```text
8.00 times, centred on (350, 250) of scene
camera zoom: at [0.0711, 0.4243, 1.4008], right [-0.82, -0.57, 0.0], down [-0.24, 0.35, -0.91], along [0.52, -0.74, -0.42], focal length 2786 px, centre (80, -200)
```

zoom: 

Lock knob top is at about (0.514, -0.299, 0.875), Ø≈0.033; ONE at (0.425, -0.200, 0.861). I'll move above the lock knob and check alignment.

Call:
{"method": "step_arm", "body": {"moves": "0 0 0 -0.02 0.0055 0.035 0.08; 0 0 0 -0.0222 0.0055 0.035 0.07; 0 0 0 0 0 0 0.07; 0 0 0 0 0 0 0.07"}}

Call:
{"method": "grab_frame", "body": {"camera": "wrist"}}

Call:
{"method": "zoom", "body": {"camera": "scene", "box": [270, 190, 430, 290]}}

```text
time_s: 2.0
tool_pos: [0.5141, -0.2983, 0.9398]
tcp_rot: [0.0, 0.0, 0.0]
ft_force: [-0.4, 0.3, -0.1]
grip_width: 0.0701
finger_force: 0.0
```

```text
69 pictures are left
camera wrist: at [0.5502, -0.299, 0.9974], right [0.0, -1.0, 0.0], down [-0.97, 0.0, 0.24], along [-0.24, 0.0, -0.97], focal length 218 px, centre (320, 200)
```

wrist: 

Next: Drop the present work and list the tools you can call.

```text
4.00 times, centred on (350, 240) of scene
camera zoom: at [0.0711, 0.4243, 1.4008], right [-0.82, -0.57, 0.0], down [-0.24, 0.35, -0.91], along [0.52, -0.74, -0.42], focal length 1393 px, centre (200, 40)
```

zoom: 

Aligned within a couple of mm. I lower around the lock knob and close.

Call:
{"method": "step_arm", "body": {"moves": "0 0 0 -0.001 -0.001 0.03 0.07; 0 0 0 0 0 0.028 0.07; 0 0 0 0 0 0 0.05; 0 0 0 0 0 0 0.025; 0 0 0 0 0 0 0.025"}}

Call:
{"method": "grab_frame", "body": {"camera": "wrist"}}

::::

All of the lines above need to be given again exactly.

| Worked solution |
```text
8.00 times, centred on (350, 250) of scene
camera zoom: at [0.0711, 0.4243, 1.4008], right [-0.82, -0.57, 0.0], down [-0.24, 0.35, -0.91], along [0.52, -0.74, -0.42], focal length 2786 px, centre (80, -200)
```

zoom: 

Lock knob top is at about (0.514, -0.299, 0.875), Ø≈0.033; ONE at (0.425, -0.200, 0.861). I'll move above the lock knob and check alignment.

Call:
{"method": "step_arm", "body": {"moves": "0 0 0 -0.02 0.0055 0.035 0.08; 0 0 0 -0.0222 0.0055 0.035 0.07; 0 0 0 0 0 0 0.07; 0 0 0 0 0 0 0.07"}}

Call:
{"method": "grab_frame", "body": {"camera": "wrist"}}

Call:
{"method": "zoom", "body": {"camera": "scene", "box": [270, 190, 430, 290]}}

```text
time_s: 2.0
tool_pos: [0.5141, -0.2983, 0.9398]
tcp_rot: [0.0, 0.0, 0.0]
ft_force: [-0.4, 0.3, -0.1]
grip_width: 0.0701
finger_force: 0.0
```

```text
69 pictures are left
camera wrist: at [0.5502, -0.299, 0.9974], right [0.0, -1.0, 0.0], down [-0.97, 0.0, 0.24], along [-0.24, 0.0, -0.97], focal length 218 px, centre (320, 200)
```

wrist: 

Next: Drop the present work and list the tools you can call.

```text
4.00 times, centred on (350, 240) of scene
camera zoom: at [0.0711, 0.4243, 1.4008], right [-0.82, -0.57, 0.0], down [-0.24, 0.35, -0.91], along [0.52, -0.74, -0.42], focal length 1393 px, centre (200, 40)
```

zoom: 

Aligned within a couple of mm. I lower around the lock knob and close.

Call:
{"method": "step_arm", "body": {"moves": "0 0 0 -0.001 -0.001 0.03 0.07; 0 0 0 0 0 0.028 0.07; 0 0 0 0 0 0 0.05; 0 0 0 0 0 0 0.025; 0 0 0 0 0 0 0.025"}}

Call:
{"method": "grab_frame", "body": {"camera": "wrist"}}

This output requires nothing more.